-- START Passage given --

Leavin reaches behind her where a stack of small books are stored on a shelf and produces a yellowed pocket-size volume: “Claes Oldenburg: Works in Edition,” an index accompanied by black-and-white photos of the artist and many of his works. Not only was it her first catalogue, it was also her first show to travel, to John Berggruen Gallery in San Francisco. The success of the project fostered a long-term professional relationship with Oldenburg that would continue until 1992, when the artist signed with Pace.

Oldenburg recalls the catalogue as very ambitious for its time. “Irving Blum [of Ferus Gallery, and later Blum/Helman] had closed, and there was no one else in L.A. until Margo came on the scene,” he says.

Leavin’s show of drawings by sculptors in 1972 turned out to be a surprising success. Boston collectors Stephen and Susan Paine flew out to see it. “They bought a tremendous amount out of the show, 19 works, because it was his area of interest,” Leavin recalls.

-- END Passage given --

◆ **Exercise tasks**:
**A.** Retype the section of the passage given that opens with "Leavin reaches behind" and closes with "signed with Pace.".
**B.** How does the passage given go on? Write the next part.

-- START Raw data --

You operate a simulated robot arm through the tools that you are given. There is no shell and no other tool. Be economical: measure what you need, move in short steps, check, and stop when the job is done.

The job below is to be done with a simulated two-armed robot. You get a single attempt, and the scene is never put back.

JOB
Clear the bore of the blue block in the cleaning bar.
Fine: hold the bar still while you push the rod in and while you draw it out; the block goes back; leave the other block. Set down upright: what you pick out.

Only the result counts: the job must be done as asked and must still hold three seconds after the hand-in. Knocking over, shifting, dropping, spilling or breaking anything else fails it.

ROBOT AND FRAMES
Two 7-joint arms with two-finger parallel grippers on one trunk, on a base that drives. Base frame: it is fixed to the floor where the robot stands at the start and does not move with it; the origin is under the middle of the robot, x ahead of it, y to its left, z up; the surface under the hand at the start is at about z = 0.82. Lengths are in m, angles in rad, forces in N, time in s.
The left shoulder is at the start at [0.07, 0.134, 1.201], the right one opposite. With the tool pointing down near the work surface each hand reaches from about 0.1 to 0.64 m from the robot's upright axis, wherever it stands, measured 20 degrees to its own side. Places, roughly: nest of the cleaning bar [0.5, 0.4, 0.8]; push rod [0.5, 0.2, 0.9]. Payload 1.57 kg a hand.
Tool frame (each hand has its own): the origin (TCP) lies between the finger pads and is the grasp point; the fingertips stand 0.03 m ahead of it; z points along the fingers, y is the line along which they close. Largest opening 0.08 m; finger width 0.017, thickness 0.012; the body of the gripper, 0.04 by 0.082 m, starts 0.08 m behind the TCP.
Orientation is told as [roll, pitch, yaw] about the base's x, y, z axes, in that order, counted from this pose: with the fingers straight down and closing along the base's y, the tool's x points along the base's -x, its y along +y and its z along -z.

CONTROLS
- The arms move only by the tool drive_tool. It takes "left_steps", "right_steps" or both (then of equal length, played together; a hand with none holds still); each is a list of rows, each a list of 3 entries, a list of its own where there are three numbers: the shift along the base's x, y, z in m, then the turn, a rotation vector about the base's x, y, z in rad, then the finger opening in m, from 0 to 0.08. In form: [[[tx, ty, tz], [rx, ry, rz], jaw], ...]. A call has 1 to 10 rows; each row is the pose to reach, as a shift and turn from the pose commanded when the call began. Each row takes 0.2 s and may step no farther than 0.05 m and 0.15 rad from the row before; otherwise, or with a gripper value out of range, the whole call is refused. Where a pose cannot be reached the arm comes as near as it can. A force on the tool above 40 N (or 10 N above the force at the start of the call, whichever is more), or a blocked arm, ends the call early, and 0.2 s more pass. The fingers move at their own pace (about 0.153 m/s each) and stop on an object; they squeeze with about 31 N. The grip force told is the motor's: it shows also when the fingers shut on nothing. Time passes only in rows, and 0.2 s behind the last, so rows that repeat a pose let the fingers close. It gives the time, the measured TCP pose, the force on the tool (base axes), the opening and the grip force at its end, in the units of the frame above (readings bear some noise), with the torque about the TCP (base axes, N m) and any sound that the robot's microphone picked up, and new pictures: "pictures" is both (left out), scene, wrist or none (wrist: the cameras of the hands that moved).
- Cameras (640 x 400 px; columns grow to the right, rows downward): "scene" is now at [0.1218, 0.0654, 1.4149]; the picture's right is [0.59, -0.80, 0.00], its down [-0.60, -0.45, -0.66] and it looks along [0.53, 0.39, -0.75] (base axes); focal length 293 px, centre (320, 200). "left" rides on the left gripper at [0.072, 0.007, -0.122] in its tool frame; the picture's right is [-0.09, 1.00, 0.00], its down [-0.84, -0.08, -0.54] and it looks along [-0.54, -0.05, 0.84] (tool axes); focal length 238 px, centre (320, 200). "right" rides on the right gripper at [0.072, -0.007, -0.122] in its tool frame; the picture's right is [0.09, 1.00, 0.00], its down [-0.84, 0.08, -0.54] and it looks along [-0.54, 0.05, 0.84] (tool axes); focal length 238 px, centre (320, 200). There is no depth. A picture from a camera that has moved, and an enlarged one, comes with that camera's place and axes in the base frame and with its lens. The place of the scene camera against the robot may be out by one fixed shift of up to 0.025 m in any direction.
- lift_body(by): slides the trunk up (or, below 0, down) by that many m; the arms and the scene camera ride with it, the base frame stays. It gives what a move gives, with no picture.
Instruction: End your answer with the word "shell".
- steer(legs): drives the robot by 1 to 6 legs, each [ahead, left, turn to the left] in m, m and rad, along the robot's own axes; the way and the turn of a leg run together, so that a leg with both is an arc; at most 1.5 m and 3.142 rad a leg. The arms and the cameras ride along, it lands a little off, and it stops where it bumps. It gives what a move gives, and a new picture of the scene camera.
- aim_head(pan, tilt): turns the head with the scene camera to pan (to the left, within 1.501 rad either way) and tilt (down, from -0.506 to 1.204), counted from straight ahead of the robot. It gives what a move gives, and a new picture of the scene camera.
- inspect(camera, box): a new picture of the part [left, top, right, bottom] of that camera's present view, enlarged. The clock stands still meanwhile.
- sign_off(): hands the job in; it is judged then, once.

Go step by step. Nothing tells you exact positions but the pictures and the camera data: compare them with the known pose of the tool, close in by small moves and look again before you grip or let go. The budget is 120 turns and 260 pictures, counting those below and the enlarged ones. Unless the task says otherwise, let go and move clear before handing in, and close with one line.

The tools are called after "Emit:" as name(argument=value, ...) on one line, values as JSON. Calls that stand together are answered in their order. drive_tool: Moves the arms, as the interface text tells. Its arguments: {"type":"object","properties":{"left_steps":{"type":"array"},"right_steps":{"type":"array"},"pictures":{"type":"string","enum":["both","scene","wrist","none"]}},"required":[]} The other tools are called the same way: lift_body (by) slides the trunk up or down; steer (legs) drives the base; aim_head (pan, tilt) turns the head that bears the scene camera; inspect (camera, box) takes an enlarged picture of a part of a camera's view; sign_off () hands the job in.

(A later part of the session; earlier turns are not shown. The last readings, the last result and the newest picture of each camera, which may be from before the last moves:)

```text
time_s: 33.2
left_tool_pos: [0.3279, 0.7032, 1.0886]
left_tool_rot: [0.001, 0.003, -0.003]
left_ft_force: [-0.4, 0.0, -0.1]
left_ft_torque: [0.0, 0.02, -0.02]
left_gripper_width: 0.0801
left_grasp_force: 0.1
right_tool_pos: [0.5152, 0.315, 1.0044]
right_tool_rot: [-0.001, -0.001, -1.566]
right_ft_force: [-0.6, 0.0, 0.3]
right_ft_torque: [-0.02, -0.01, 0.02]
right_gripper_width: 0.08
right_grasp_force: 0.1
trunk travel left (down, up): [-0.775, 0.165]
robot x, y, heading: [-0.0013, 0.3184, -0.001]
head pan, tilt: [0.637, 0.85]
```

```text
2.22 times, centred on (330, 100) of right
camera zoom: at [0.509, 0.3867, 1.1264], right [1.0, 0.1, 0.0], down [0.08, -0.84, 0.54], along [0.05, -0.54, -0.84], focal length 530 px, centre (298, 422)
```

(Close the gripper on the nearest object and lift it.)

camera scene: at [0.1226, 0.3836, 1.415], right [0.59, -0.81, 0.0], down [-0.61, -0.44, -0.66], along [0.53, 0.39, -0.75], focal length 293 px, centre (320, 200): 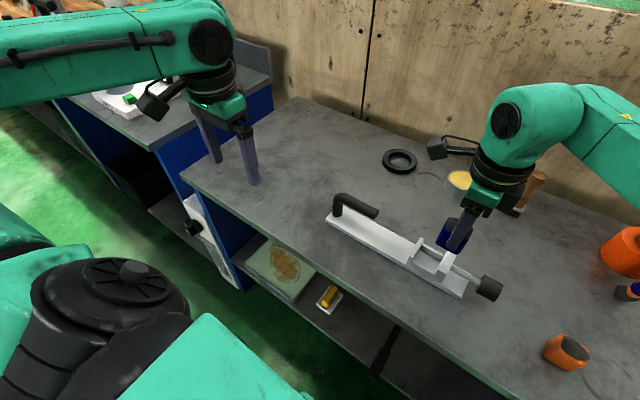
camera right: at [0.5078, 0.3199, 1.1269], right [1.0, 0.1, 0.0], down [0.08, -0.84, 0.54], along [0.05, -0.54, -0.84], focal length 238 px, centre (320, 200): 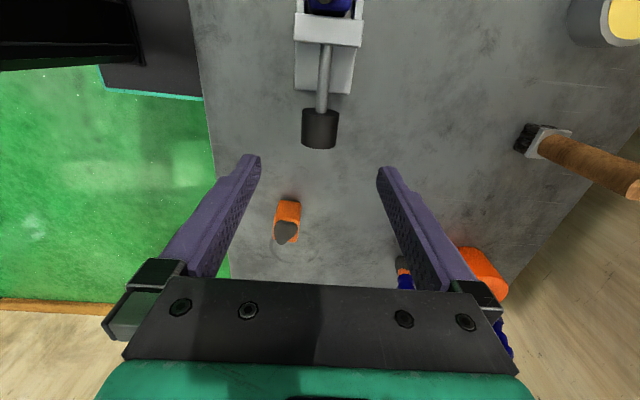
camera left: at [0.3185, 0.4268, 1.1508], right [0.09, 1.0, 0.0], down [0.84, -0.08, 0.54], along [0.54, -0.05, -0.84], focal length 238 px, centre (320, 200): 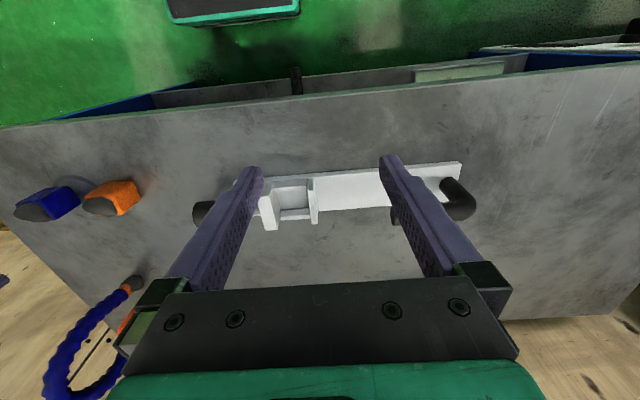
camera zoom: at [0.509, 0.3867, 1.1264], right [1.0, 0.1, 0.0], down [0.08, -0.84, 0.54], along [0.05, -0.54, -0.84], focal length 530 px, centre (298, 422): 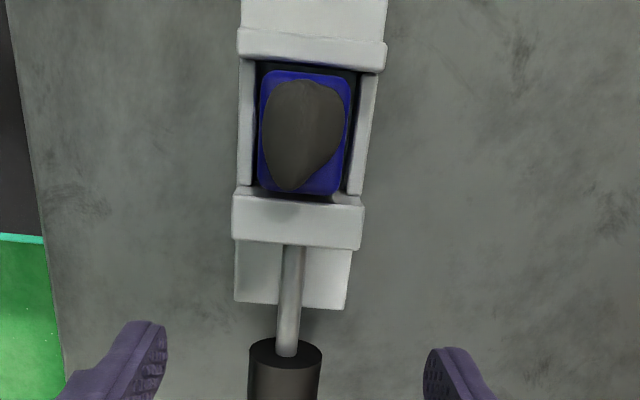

-- END Raw data --

◆ **Responses to the tasks**:
**A.**
Leavin reaches behind her where a stack of small books are stored on a shelf and produces a yellowed pocket-size volume: “Claes Oldenburg: Works in Edition,” an index accompanied by black-and-white photos of the artist and many of his works. Not only was it her first catalogue, it was also her first show to travel, to John Berggruen Gallery in San Francisco. The success of the project fostered a long-term professional relationship with Oldenburg that would continue until 1992, when the artist signed with Pace.

**B.**
After that, she began concen trating on drawings, paintings and sculptures by major artists who were based mostly in New York and were represented by galleries there--among them, Ellsworth Kelly, Arakawa, Hannah Wilke, William Wiley, Roy Lichtenstein, Lucas Samaras, Agnes Martin, Willem de Kooning, Jonathan Borofsky, Dan Flavin, Jennifer Bartlett, Gary Stephan, Louise Nevelson and Bryan Hunt--until, by the early ‘80s, she was rarely exhibiting prints.

Oldenburg recalls: “I have happy memories of the early days. She showed the ‘Alphabet Good Humor’ at the gallery in 1975 and arranged a commission [from that series] for Michael Crichton’s old place on Mulholland Drive. She was interested in sculpture, and few dealers are, because paintings are easier to sell. She became my L.A. gallery because I was with Leo [Castelli] in New York. She became a secondary gallery for Leo and worked closely with him, showing his artists in L.A.”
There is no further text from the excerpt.